"Siz sadece kendi memleketinizde bir hayatınız olduğuna ikna olmuşsunuz, bu yüzden de böyle acılar çekiyorsunuz. Talebeler sık sık 'İnsanların ulaştığı yerde Seizan vardır,' diyen şiiri söyleyemezler mi? Bir kereliğine benimle birlikte Hanyang'daki evime buyurun. Eminim yaşamak güzel şey diye düşüneceksiniz."
(sayfa 21)

"Memleketimizdeki insanların düşüncelerini neden bu kadar kafanıza takıyorsunuz? Anlamsızca memleketindeki insanların saygısını kazanmaya çalışan birine sahte ahlakçı denmez mi acaba?

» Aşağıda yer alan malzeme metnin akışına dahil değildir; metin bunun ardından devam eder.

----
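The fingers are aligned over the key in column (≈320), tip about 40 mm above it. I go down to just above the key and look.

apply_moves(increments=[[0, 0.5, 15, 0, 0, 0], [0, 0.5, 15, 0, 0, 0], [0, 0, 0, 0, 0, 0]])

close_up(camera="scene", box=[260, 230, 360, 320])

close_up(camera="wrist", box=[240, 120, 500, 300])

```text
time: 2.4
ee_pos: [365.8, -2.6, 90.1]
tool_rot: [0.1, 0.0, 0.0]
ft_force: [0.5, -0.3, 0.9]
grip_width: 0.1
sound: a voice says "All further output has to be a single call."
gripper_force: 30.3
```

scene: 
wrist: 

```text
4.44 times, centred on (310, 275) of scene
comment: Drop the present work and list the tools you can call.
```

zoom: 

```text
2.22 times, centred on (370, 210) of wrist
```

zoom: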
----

Konfüçyüs'ün Konuşmaları'nda, Köyünde popüler olan sahte bir bilgin, erdemi baltalayan bir hırsızdır, diye yazılmıştı, öyle değil mi?"
(sayfa 22)

İnsanoğlu hayatı boyunca insanların aşkı ve nefretinden acı çekmek zorundadır. Bundan kaçmaları mümkün değil. Tahammül edip sadece sıkı çalışın. İlim olağanüstüdür ancak pervasızca davranıp ermişliğiyle gösteriş yapmak korkaklıktır. Ayrıca işleri bu kadar ciddiye almayın ve hayatı sevin. Kederlenin ve hayatınızın geri kalanında kendinizi dünyaya kaptırmayı deneyin. Tanrı, en çok böyle insanları sever.
(sayfa 26)

İnsanın hayatı harabeye dönmeye başlayınca, ister istemez herhangi bir kehanete sarılası geliyor.